Because the 12(R)LOX enzyme is missing from the little knockout mice that Sabine is caring for, the essential linoleate substrate waiting in their skin cells fails to react properly with oxygen. That is, they have their Vitamin F1, but they can’t metabolize it correctly. With no oxygenated epoxides present in the skin ceramides, no glue forms between the dead keratinocyte bricks. They stack loosely on each other, and water vapor escapes all around them. Essential fatty acid deficiency in rats and humans also includes notably dry, red, scaly skin.
There are humans born with the same genetic abnormality as these mice. That is, they also have a non-functional, null mutation of the 12(R)LOX enzyme and likewise cannot make peroxides and epoxides of linoleate. But human babies are quite a bit larger than mice, so the process of drying out takes much longer. Their parents care for them and add lotions to their skin instead of cannibalizing them, so these babies survive. Still, they have a nasty, scaly skin that reminded pathologists of carp scales, so their disease was named Autosomal Recessive Congenital Ichthyosis (ARCI). Any defect in this pathway, from the synthesis of the very long omega-hydroxyl ceramides to the final attachment to proteins by trans-glutamase, will manifest in some form of dehydration and scaly skin.
In theory, one could make a chemical replacement compound for the oxidized linoleate ceramides, and these people could rub it into their skin and become more like everyone else.
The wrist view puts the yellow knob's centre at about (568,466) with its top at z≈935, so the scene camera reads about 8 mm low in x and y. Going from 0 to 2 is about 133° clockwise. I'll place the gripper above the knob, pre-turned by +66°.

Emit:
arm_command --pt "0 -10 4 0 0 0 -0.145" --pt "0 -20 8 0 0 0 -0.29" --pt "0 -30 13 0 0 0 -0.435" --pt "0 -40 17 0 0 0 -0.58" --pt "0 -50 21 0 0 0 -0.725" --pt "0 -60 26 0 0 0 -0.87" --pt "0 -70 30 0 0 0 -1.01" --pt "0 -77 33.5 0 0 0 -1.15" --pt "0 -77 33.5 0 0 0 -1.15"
In practice—this has been quite hard.
When the baby mice are born, researchers quickly euthanize them and remove as much of their skin as possible. Consider what skinning a neonatal mouse could be like, and you’ll realize that’s not very much skin. The cells are suspended in medium and grown in a special 3-D culture system that lets them orient in a natural plate-like manner and try to form a skin barrier, although a very leaky one. It does not matter that it’s leaky, because the cells are surrounded by liquid culture medium. Then a compound can be applied to them, and the barrier can be tested a few days later to see if it still leaks.
The lab in Heidelberg where these experiments are conducted estimates their overhead costs to test each new experimental fatty acid I supply them at about 50,000 Euros. It takes 12 months just to get permission from the government to mate the parent mice. Early in 2015, we made it all the way through this cycle: Ask for permission and fill out numerous forms (wait, wait, wait), mate, gestate, parturate, and euthanize in Germany. Meanwhile a single hopeful new compound gets prepared in America by our chemist Andrei, who came to us from Kiev, Ukraine. The compound we made worked… a little bit. The data look “promising.” Now we can make a slight change, and maybe this fall, try a new fatty acid. Two new compounds per year can still result in an important medical advance. But only if one is very, very patient, like Sabine.